#### [BRIEF]
Add the next paragraphs of the text passage.

#### [COLLECTED MATERIAL]
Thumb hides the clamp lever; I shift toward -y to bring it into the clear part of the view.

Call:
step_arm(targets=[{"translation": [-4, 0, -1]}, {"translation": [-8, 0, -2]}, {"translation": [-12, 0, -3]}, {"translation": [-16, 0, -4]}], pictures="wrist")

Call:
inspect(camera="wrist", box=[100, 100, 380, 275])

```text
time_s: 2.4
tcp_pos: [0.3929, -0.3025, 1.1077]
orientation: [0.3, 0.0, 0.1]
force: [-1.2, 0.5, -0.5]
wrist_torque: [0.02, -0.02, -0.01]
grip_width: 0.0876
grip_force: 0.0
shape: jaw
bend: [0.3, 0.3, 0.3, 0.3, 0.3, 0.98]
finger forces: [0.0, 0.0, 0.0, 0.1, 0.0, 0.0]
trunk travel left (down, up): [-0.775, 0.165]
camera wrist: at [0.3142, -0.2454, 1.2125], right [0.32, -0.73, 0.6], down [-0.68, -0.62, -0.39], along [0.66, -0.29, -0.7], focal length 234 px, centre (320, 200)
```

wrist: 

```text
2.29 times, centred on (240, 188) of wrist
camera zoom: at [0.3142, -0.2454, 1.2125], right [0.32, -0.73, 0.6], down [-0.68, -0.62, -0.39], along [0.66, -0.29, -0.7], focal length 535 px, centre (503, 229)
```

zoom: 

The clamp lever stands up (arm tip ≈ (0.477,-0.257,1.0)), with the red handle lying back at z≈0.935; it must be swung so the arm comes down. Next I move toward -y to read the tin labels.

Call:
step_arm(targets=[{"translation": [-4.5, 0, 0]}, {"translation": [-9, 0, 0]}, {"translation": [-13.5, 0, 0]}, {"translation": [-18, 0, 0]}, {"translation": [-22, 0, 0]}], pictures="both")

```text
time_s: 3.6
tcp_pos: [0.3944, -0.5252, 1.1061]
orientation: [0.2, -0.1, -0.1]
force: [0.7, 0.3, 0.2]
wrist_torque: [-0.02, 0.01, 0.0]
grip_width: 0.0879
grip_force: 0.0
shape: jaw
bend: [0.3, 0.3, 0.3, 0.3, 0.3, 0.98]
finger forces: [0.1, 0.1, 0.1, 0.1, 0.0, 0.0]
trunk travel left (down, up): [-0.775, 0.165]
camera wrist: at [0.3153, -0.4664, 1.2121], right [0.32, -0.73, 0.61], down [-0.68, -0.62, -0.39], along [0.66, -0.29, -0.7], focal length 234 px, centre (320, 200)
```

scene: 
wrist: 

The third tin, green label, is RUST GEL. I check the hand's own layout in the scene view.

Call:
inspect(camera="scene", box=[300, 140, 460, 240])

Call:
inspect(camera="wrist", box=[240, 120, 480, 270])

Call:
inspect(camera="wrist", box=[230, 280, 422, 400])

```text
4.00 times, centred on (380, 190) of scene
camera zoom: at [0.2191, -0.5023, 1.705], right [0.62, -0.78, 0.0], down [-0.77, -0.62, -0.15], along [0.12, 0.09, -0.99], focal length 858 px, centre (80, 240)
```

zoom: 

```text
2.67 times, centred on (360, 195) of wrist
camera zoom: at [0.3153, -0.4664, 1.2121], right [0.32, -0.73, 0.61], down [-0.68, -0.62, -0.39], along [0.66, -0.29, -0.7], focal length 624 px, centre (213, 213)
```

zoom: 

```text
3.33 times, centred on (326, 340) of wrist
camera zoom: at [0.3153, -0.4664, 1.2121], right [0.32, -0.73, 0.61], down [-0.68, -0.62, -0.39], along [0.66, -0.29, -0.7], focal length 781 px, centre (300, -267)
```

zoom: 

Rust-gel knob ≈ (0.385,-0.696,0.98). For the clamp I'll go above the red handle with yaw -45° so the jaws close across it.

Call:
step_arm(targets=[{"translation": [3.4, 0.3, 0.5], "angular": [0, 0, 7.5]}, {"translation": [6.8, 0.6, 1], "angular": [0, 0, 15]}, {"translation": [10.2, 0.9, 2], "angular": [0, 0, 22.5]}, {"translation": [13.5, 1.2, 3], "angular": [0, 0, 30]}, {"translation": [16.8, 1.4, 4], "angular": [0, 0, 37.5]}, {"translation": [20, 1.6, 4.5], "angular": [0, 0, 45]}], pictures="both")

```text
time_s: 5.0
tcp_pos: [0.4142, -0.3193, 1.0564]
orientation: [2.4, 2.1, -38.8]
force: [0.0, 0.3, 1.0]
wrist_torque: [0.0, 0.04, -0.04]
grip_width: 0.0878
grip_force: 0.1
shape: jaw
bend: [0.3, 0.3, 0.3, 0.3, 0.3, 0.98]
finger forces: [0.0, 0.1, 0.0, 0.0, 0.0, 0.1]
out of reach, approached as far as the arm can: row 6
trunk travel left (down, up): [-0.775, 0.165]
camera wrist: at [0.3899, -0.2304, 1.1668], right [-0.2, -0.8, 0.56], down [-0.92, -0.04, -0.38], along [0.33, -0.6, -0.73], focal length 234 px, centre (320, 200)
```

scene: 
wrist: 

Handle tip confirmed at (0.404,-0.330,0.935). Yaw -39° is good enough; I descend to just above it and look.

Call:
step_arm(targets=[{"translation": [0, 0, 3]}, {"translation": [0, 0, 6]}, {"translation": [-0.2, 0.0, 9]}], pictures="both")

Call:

#### [TEXT PASSAGE]
Jim Boeheim made a fashion statement during Syracuse University’s 40-point thrashing of Division II LeMoyne College in an exhibition game at the Carrier Dome Monday night. Donning a navy blue track suit rather than a finely tailored blazer and tie, he signaled the end of a clothing tradition that’s about to go the way of the two-handed set shot and the leisure suit. Several weeks ago, he and his fellow Atlantic Coast Conference basketball coaches voted unanimously to stop wearing suits and ties during games. Casual attire is in. And Boeheim, now in his 46th season as Orange hoops pooh-bah, couldn’t be happier with the new, relaxed dress code.

“This is the way I practice every day,” he said, tugging at his Syracuse sweats during his post-game press conference. “They’re comfortable. There’s no comparison. No comparison.”

As I type this column, clad in sweat pants and T-shirt from my home office, I get where Boeheim is coming from. Still, there’s a part of me saddened by this seismic sartorial shift. There was something about coaches in their Hickey Freeman threads that screamed, “Game Day!” And those suits clearly played a role in some of Boeheim’s most memorable moments. Tailors would cringe while watching the Hall of Fame coach yank off his designer jacket and toss it to the floor after being irritated by an errant shot or pass or a questionable call by a zebra-stripe-shirted referee.

Who will ever forget that nationally televised game in Cameron Indoor Arena seven winters ago when Boeheim raged off the bench and attempted — unsuccessfully — to rip off his suit while protesting an offensive foul that ensured a Duke victory? Interestingly, that suit wound up fetching $14,000 at a charity auction benefitting the Jim and Juli Boeheim Foundation.

#### [RESULT OF THE EXERCISE]
Once he married Juli 24 years ago, Jim’s sartorial tastes took a dramatic turn for the better. She quickly put in mothballs the sensory-assaulting, hodge-podge of mismatching outfits that had long been Jim’s choices of game-time attire.

Alas, this trend toward comfort over style appears to be irreversible. Boeheim said as much.

“I’ll do a Derrick Colemen,” he said, alluding to the former Syracuse and NBA star who opted to pay fines rather than wear suits and ties on road trips while playing for the Philadelphia 76ers. “If they said, ‘We’re going to fine you for every game you must wear your suit,’ like $1,000, I’d just write a check for the whole season.”

I’m sure there will be moments this season when Boeheim will wish he had a suit to toss to the hardwood. But methinks there will be more moments when the curmudgeonly coach will have reasons to celebrate. Though most experts have the Orange finishing near the middle of the pack in the ACC, I think SU is going to surprise some folks this fall and winter.

This will be one of the most experienced teams Boeheim has ever fielded, with two graduate students, two seniors, four third-year players, two players in their second year and just one freshman. As gifted college basketball writer Mike Waters of the Syracuse Post-Standard noted, the average age of SU’s potential starting lineup is 22.4 years, with Buddy Boeheim (62 starts), Joe Girard (58), Jimmy Boeheim (38), Bourama Sidibe (33) and Cole Swider (18) combining for 208 career starts.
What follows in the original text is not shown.